‘Wheel and come again’
MILE GULLY, Manchester — Opposition Leader Mark Golding is urging Prime Minister Andrew Holness to reverse the Government’s decision to end interest rate subsidies for specific categories of contributors to the National Housing Trust (NHT).
“I am calling on the prime minister to ‘wheel and come again’ and reverse this change to the benefits that were given to the persons with disabilities, public sector workers, and persons of 55 and over,” Golding said while addressing the People’s National Party’s Manchester North Western constituency conference in Mile Gully on Saturday.
He argued that the NHT was launched by [former Prime Minister] Michael Manley as an innovative piece of social engineering to provide a mechanism to give workers access to housing.
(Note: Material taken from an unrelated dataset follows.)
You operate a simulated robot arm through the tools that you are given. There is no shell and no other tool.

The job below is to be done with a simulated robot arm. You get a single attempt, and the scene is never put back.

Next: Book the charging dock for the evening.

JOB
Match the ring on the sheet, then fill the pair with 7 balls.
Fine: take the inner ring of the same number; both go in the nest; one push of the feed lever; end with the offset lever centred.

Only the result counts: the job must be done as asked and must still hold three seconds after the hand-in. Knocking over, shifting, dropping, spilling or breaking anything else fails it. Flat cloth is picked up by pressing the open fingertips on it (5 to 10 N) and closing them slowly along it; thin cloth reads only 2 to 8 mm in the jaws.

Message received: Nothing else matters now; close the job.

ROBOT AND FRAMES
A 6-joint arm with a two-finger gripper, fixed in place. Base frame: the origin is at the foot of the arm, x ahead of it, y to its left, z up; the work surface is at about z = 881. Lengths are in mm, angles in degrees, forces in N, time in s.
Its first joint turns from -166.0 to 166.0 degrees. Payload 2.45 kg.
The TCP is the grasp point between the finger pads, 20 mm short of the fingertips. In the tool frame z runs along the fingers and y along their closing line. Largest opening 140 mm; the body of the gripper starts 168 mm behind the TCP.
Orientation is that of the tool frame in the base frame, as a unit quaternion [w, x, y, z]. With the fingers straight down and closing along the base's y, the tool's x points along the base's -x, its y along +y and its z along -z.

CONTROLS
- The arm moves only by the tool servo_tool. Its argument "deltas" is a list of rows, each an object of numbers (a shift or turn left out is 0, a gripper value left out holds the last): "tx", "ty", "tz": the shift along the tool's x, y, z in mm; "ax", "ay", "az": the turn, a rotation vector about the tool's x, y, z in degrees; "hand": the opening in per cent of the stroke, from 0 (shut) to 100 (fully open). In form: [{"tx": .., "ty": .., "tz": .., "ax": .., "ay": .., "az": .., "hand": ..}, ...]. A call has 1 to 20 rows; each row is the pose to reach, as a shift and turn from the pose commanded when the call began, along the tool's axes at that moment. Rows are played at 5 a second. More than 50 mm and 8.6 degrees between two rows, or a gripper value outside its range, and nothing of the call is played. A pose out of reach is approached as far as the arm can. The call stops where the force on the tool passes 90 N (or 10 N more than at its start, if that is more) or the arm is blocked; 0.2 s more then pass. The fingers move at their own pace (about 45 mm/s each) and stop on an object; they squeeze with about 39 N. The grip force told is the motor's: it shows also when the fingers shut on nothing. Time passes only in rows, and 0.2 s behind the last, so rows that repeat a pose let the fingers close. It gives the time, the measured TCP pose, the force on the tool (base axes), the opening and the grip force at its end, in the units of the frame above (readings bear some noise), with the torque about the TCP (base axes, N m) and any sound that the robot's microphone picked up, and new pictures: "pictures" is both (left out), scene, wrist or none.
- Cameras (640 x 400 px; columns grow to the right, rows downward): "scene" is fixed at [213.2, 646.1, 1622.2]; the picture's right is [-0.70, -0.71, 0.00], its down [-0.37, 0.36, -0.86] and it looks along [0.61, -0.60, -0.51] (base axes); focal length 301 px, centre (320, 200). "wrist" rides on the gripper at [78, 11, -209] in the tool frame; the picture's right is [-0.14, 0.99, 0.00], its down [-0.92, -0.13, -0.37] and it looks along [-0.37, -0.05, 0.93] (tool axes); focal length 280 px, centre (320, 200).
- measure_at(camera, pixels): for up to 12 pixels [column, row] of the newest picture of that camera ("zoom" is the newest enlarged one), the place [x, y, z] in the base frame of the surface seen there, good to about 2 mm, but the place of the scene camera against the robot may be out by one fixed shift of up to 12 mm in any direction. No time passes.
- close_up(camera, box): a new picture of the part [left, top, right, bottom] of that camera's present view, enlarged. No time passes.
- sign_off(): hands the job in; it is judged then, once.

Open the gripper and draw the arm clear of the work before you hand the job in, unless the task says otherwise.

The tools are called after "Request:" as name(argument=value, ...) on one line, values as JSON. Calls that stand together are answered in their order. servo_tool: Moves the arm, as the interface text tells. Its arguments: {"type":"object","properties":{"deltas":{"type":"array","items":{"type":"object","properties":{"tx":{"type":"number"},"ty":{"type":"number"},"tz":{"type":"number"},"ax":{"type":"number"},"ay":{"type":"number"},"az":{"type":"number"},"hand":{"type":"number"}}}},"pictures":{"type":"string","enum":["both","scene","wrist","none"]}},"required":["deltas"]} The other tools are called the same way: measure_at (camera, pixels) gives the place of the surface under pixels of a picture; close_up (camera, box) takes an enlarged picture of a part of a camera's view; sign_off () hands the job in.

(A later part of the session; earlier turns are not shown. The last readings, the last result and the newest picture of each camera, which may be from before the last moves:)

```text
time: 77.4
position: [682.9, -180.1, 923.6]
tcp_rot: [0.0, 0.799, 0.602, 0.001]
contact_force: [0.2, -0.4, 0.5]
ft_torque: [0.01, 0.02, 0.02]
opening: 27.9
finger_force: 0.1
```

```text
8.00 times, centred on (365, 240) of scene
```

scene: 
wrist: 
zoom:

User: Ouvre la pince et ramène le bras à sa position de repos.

“The National Housing Trust was a special piece of creative thinking and it has delivered tens of thousands of housing solutions over the years to ordinary Jamaicans, people who would not otherwise have access to a house. So when I hear that they are announcing that important benefits for certain critical categories of people in our population are being taken away — that is benefits that the public sector workers has enjoyed, people with disabilities have enjoyed,” he said.
“Persons of 55 years and over they too are going to be losing benefits that were available to them before through the NHT,” he added.
He questioned the Government’s rationale in ending the interest rate subsidies for certain categories of NHT contributors.
“They talking about making the system more equitable. How is it more equitable to take benefits from people who need them the most?” asked Golding.
“…Removing this interest rate discount from the public sector workers is another blow to the public sector following the recent removal of the motor vehicle concession and you are doing it at a time when we are losing talent in the public sector,” he added.
According to Golding, the NHT has been “denuded” of $11.4 billion annually by the Government to help finance the budget.
He argued that the Portia Simpson Miller-led Administration had to show that there was a “viable programme” before taking $11.4 billion out of the NHT surplus for four years.
“The legislation was passed, it had a sunset clause that said after the fourth year it comes to an end, and that was at a time when we had to run a 7.5 per cent surplus each year, that is a massive surplus to try and get that debt under control for the future of Jamaica’s people,” he said.
Golding pointed to the actions of the Jamaica Labour Party’s (JLP) affiliates in 2013 in taking the constitutionality of the NHT (Special Provisions) Act to court.
“They opposed it bitterly. Of course, they lost the court case, but when they came into office in 2016, one of the first things they did in 2017 was to pass another amendment to the NHT Act to extend that extraction of resources of $11.4 billion a year for a further four years – from 2017 to 2021,” he said.
“When that four-year period was coming to an end in 2020 they went back to Parliament and amended the NHT Act again to extend it for a further five years to March 2026, so nine years beyond where it was intended to be…” he added.
“As a result, now they feel they need to pop up its profitability… by taking away the discount in interest rates that were afforded to persons with disabilities, public sector workers, and people who are 55 and over,” said Golding.
In a release last week, the NHT announced that, going forward, income will be the sole determinant of interest rate subsidies.
“This move will allow the organisation to better identify and channel more resources to our contributors who need additional assistance,” said the NHT as it indicated the end in some special subsidies.
The NHT argued that its strategic focus going forward is geared at, among other things, a more equitable distribution of benefits, and where subsidies and grants are concerned, targeting them to those contributors who need it the most.
“The NHT’s imperative is the doubling down of its efforts to create more housing solutions for Jamaicans,” said the trust in its release.